(Passage):
John H. Haas   |  July 31, 2024

We learned yesterday–at the end of July–that Lt. William Calley, aged 80, died back in April. That lag indicates that his wish that he could “sink into anonymity” was close to becoming reality. But, here we are reading about him, as he surely knew we would.

The man was close to being a cipher, one of the many pale figures any society throws up by necessity–as we can’t all be extraordinary–and Calley was about as unextraordinary as any, until his actions on a single March morning in 1968 elevated him into the pantheon of lesser celebrities. 

His celebrity was not the kind anyone would wish for. If you know the details of the My Lai massacre you surely don’t need to hear them again; if you don’t, you need more than this blog post to appreciate their enormity. (There’s a lot of ways into it but maybe this is the most convenient.)  

And the actual crime is only the half of it, as tragic and near-perverse as that is to say. My Lai was central to the blackened image the US Army bore coming out of Vietnam (and generated some serious soul-searching in the institution, too). The president was dragged into the controversy over whether Calley should be held responsible for his actions (78% of Americans believed he shouldn’t be), and did not acquit himself well. 

The murders that morning half a world away, and the trial in Georgia several years later (after a cover-up failed when citizens took it on themselves to get it to the nation’s attention, first by contacting legislators–who did nothing–and finally by enlisting the press, which succeeded) led to a debate that raged in the news weeklies and across kitchen tables for months. It was raucous and rancorous, and contributed mightily, in the end, to the exhaustion everyone felt about the war by 1972. It undoubtedly enhanced Nixon’s sense that the war simply had to be ended for the sake of the nation’s sanity.

(Requirement A):
Copy the part of the passage from the words "John H. Haas" through the words "of lesser celebrities.".
(Requirement B):
How does the passage go on? Write the next part.

(Raw data):

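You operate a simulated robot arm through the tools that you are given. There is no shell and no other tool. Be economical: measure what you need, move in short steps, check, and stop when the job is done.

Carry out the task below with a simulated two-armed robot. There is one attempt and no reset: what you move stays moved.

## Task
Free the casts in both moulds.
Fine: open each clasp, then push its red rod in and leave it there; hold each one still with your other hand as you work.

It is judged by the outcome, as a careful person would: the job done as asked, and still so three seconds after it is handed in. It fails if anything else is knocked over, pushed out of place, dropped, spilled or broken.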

(Task response A):
John H. Haas   |  July 31, 2024

We learned yesterday–at the end of July–that Lt. William Calley, aged 80, died back in April. That lag indicates that his wish that he could “sink into anonymity” was close to becoming reality. But, here we are reading about him, as he surely knew we would.

The man was close to being a cipher, one of the many pale figures any society throws up by necessity–as we can’t all be extraordinary–and Calley was about as unextraordinary as any, until his actions on a single March morning in 1968 elevated him into the pantheon of lesser celebrities.

(Task response B):
It’s too bad the event–and the debate that followed–isn’t taught more outside of military settings. It’s a crash course in the tragic ambiguities of war. Even granting–as we should–that Calley was morally obligated to refuse such an obviously immoral order (to exterminate the Vietnamese population of the area is how he understood it), so much remains to poleax the investigator. How did a 24-year-old community college drop-out (he’d worked as a bellhop and dishwasher) who had once been rejected by the Army come to be in such a position of responsibility in the first place?

We know how, actually: the military was burning through manpower at a terrific pace in Vietnam and was desperate for recruits. The Army was plagued with difficulties, from staffing to training to the demoralizing effect of being saddled with an unwinnable war. The institution itself was becoming dysfunctional in many ways. And then there are all the specific realities of that war as experienced by Charlie Company in the days leading up to the massacre–the booby-traps, the sniper fire, the casualties–all of which can lead the reader right up to the edge of sympathy with the claim that there is no law in war until you remember all the other soldiers who experienced the very same war in all its terror and confusion and didn’t commit mass murder as a result.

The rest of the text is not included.